- Dataset extract -
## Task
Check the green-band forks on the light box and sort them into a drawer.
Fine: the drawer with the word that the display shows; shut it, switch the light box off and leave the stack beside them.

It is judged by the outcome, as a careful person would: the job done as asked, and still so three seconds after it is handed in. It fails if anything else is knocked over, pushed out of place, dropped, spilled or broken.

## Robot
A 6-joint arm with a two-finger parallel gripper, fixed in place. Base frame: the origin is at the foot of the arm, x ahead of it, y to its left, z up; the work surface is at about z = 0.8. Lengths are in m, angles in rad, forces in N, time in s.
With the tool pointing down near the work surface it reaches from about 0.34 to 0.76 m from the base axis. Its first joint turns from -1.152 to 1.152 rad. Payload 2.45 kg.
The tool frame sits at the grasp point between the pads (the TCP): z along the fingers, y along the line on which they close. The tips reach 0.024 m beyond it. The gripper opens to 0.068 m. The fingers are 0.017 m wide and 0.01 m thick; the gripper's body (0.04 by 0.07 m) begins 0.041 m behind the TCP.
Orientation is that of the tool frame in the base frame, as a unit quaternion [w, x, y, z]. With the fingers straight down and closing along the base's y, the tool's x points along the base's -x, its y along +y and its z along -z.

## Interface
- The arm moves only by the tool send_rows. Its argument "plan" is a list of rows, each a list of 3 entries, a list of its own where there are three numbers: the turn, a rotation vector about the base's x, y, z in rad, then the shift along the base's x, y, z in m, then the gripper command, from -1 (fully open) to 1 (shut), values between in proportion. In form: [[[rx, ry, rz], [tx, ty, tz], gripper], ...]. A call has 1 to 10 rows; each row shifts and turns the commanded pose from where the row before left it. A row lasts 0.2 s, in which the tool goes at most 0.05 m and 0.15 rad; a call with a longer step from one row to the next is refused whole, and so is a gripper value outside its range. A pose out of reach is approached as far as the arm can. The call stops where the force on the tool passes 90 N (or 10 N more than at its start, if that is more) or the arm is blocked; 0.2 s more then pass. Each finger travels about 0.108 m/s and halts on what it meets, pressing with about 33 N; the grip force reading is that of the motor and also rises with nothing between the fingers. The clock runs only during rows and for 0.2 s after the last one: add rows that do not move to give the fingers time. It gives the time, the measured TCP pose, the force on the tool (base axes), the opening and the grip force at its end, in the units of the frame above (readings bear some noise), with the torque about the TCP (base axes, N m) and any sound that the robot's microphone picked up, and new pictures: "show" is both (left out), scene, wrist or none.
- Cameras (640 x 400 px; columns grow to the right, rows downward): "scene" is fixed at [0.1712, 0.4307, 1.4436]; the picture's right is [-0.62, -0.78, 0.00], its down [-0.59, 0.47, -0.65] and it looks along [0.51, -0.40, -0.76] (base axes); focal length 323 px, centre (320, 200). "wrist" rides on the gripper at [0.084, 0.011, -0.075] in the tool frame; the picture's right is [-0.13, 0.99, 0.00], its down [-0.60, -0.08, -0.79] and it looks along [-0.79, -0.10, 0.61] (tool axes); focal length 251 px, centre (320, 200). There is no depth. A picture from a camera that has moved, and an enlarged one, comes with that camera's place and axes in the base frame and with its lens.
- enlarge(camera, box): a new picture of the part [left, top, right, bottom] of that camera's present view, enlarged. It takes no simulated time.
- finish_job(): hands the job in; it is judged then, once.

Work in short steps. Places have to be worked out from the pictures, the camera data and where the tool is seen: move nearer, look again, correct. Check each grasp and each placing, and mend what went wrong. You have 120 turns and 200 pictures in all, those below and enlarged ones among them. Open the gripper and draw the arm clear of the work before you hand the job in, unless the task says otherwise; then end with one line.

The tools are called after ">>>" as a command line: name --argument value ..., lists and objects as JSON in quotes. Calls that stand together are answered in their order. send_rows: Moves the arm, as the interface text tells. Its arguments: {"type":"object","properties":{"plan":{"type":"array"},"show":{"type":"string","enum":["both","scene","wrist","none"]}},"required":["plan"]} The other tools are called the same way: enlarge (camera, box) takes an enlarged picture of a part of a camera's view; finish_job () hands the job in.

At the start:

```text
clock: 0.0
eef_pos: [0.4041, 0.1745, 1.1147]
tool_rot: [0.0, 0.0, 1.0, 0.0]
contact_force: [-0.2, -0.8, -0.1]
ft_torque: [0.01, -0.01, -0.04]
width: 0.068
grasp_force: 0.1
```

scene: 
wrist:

- Selection -
Getting to Know You

(This review first appeared on StaticMultimedia.com on May 11, 2009)

If the Roman Empire had been built with advanced technology, its fall would look much like David Marusek’s vision of the future. The ten stories in this collection give readers tantalizing looks at possible future technology, its application in everyday life, and its social/political implications.

In Marusek’s future vision, people have so long indulged in artificially sustained longevity and rejuvenation that the natural human condition has become something alien and detestable. Population growth is almost zero because natural procreation has been outlawed. Evolution, both physical and spiritual at a standstill, humans have become blander and more mechanical than their tech-generated proxy alter egos.

The title story “Getting to Know You,” buried toward the back of the book, is the best and leanest look at Marusek’s near-future landscape. Set in 2062, it follows a woman on a visit to sister who has opted out on procedures that guarantee longevity. She plans to force her sister to enter a rejuvenation clinic. The compassion of her goal is called into question, not by her own conscience, but by her new “belt valet”—a portable, personal assistant A.I. that shapes itself to the needs of the owner. “Getting to Know You” is a good introduction to the rest of the volume; if after reading it, you’re eager for more of Marusek’s dismal outlook on the future, you can back track to “The Wedding Album” and “We Were Out Of Our Minds With Joy,” both broader and much longer looks at this same world.

- Stated problem 1 -
Both the line with "- finish_job(): hands" and the line with "Work in short" belong in the answer; write them out exactly, with every line between. Give them as a JSON list of strings, one for each line, with blank lines left out.
- Stated problem 2 -
Carry the selection on from its last sentence.

- Written response 1 -
[
  "- finish_job(): hands the job in; it is judged then, once.",
  "Work in short steps. Places have to be worked out from the pictures, the camera data and where the tool is seen: move nearer, look again, correct. Check each grasp and each placing, and mend what went wrong. You have 120 turns and 200 pictures in all, those below and enlarged ones among them. Open the gripper and draw the arm clear of the work before you hand the job in, unless the task says otherwise; then end with one line."
]

- Written response 2 -
“VTV,” a look at the future of TV journalism, stands out from the other stories, although the forewarning by the author’s foreword should be heeded by more sensitive readers. Some gruesome details make this a stomach-turning read, but even more disturbing is the similarity to disturbing trends in today’s news media and their reliance on ratings-driven, sensationalized stories.

All but one of the stories predates his first novel Counting Heads, published in 2005. The sequel, Mind Over Ship, was released earlier this year. As Marusek says in his introduction, “the pieces in this collection document my development as a writer.” It would more accurate to say it documents the development of his novels. While this retrospective serves well to chronicle Marusek’s meticulous world building for his longer fiction, “Getting to Know You” is not a collection for readers seeking variety.